NB: 'A little clarity'. Marx's contribution to the human conversation was immense; and his analysis of capital a seminal criticism of capitalist modernity. This becomes evident whenever capitalism undergoes one of its periodic crises, and it must be said, the economic and political situation today is extremely dismal. But the ideological components of his system, including historical necessity (as in 'laws' of history), the inevitability of revolution, the use of naturalistic metaphors in political argument (as in 'force is the midwife' of every society 'pregnant' with a new one); and the lack of a phenomenology of violence - these features of his thought do not provide clarity. Warnings about ambiguity and contingency carry weight because the activities and ideological practices of Marxists in power have given rise to grave questions - to put it mildly. In this centenary year of Bolshevism, surely the history of revolutionary regimes should make us think about the distinction between truth and certainty? Find below some contributions to the conversation - DS

Months after its release, Thomas Piketty’s Capital in the Twenty-First Century is still getting praised in reviews and sitting near the top of bestseller charts. If the invisibility of a system is a marker of its ideological success, this can’t be a good sign for capitalism. It’s no surprise that people are curious about the causes of the injustice that surrounds them. Average workers’ wages in the US have fallen sizably from 2007 to 2012; in the same period, over 90 percent of all new income went to the top 1 percent; while around 46 million Americans live in poverty, the gap between corporate profits and workers’ wages has never been greater. Piketty’s conclusion that capitalism, if left unchecked, generates a concentration of wealth among a tiny minority sits well with this lived experience.
Merit or hard work, the standard justification for inequality, has little to do with our new gilded age.
Though he distances himself from the old man, Piketty’s analyses have been aligned in a certain sense with those of Marx. Not surprisingly, the response to the book has revealed some central misconceptions embedded in critiques of Marxism. Here it becomes clear that invisibility is not the only weapon in the ideological arsenal of capitalism. The first line of right-wing defense is denial, with some variation on the contention that the state of the economy is fine, thank you. There may be inequality, as Scott Winship or Kevin Hasset would argue, but it’s not actually harmful. They are drawing on the ideological conviction that capitalism left to its own devices rewards the meritorious and is beneficial not just for capitalists but for everyone.

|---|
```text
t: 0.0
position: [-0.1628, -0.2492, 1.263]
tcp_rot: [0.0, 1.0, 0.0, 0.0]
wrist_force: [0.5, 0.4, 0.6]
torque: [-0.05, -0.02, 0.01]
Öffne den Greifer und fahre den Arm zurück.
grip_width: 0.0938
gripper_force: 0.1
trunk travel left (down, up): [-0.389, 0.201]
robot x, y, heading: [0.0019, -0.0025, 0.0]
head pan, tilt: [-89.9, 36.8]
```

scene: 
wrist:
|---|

Unfortunately for them, Piketty does not simply make a counterclaim; he demonstrates with irrefutable data that the cherished faith in this dual doctrine of capitalism - of the natural and just creation of a meritocracy whose resultant inequality benefits all - is simply false. This is why what Paul Krugman calls the “Piketty panic” sets in, and they move to the second line of defense. Piketty’s naysayers make a claim that is powerful in its aged simplicity: Money doesn’t matter. It is not inequality that generates unhappiness, but a lack of communitarian possibilities. Notice that they don’t question the fact of inequality or even that it might cause unhappiness, but as Megan McArdle insists, “[T]he proportion of this unhappiness due to income inequality is actually relatively small.”

Instead, McArdle contends in her review of Piketty’s book - which she admits to not have read - that what is needed “is the sense that you can plan for a decent life filled with love and joy and friendship, then send your children on to a life at least as secure and well-provisioned as your own.” In a marginally more sophisticated review, Ross Douthat similarly argues that the resurrection of Marx won’t bring much comfort because what is amiss in contemporary capitalist societies is not the lack of economic security, but the erosion of “cultural identity - family and faith, sovereignty and community . . . forms of solidarity that give meaning to life for many people, while offering nothing but money in their place.”

Easy leftist dismissals of such idealistic positions are not necessarily helpful. The reason arguments disavowing the connection between money and happiness have such a lasting appeal is because there is a kernel of truth to them. The realization of human potential and happiness is much more intricately connected with creativity, art, science, myriad cultural practices, and forms of solidarity and community rather than materiality. But here’s the thing - Marx would wholeheartedly agree! The moral power of Marx’s work doesn’t just derive from its systematic demystification of capitalism; it also flows from his insistence that capitalism cannot generate the conditions for human flourishing. He never equated material well-being with happiness, but he knew that there can be no happiness without material well-being.

The crime of capitalism is that it forces the vast majority of the population to remain preoccupied with basic concerns of nutrition, housing, health, and skill acquisition. It leaves little time for fostering the community and creativity that humans crave.